Give back every line exactly as it appears, pictures excluded. Give them as a JSON list of strings, one for each line, with blank lines left out.

• • • •

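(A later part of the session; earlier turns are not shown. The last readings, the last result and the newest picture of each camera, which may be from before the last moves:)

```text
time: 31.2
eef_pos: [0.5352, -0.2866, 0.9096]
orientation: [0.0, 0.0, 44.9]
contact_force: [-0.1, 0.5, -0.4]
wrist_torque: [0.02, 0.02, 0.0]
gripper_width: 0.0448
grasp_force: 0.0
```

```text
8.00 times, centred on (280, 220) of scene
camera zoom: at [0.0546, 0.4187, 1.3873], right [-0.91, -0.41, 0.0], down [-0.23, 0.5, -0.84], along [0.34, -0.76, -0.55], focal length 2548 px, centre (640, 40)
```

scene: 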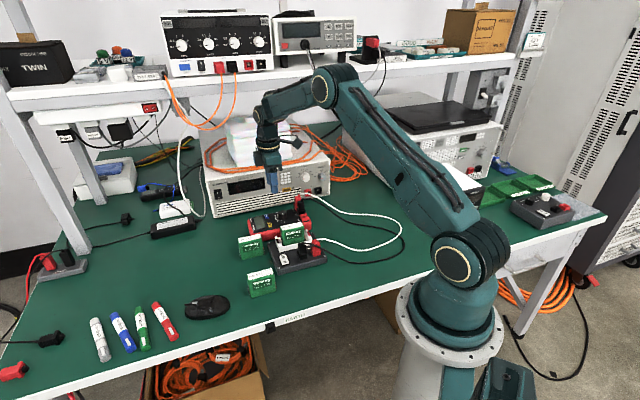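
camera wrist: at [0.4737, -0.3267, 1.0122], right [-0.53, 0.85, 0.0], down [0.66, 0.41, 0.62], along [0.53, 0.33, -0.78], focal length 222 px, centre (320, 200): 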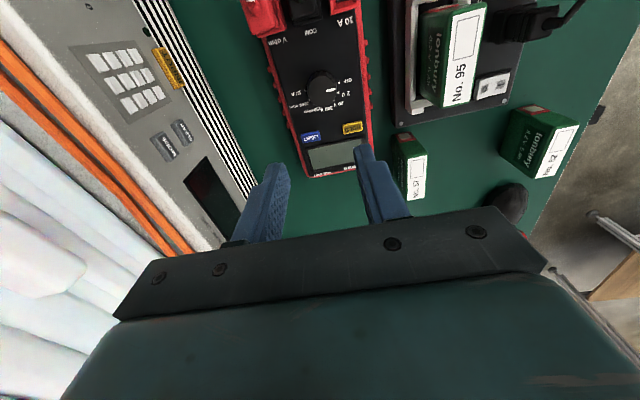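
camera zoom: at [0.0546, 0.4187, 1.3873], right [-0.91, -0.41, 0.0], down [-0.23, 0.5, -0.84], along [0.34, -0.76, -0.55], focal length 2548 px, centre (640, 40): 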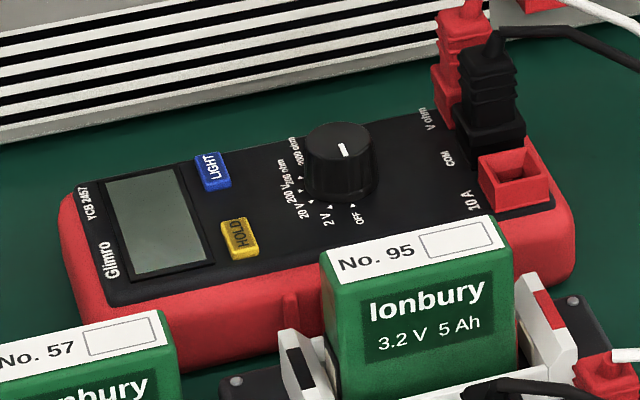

• • • •

:: Task response ::
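[
  "(A later part of the session; earlier turns are not shown. The last readings, the last result and the newest picture of each camera, which may be from before the last moves:)",
  "```text",
  "time: 31.2",
  "eef_pos: [0.5352, -0.2866, 0.9096]",
  "orientation: [0.0, 0.0, 44.9]",
  "contact_force: [-0.1, 0.5, -0.4]",
  "wrist_torque: [0.02, 0.02, 0.0]",
  "gripper_width: 0.0448",
  "grasp_force: 0.0",
  "```",
  "```text",
  "8.00 times, centred on (280, 220) of scene",
  "camera zoom: at [0.0546, 0.4187, 1.3873], right [-0.91, -0.41, 0.0], down [-0.23, 0.5, -0.84], along [0.34, -0.76, -0.55], focal length 2548 px, centre (640, 40)",
  "```",
  "scene: ",
  "camera wrist: at [0.4737, -0.3267, 1.0122], right [-0.53, 0.85, 0.0], down [0.66, 0.41, 0.62], along [0.53, 0.33, -0.78], focal length 222 px, centre (320, 200): ",
  "camera zoom: at [0.0546, 0.4187, 1.3873], right [-0.91, -0.41, 0.0], down [-0.23, 0.5, -0.84], along [0.34, -0.76, -0.55], focal length 2548 px, centre (640, 40): "
]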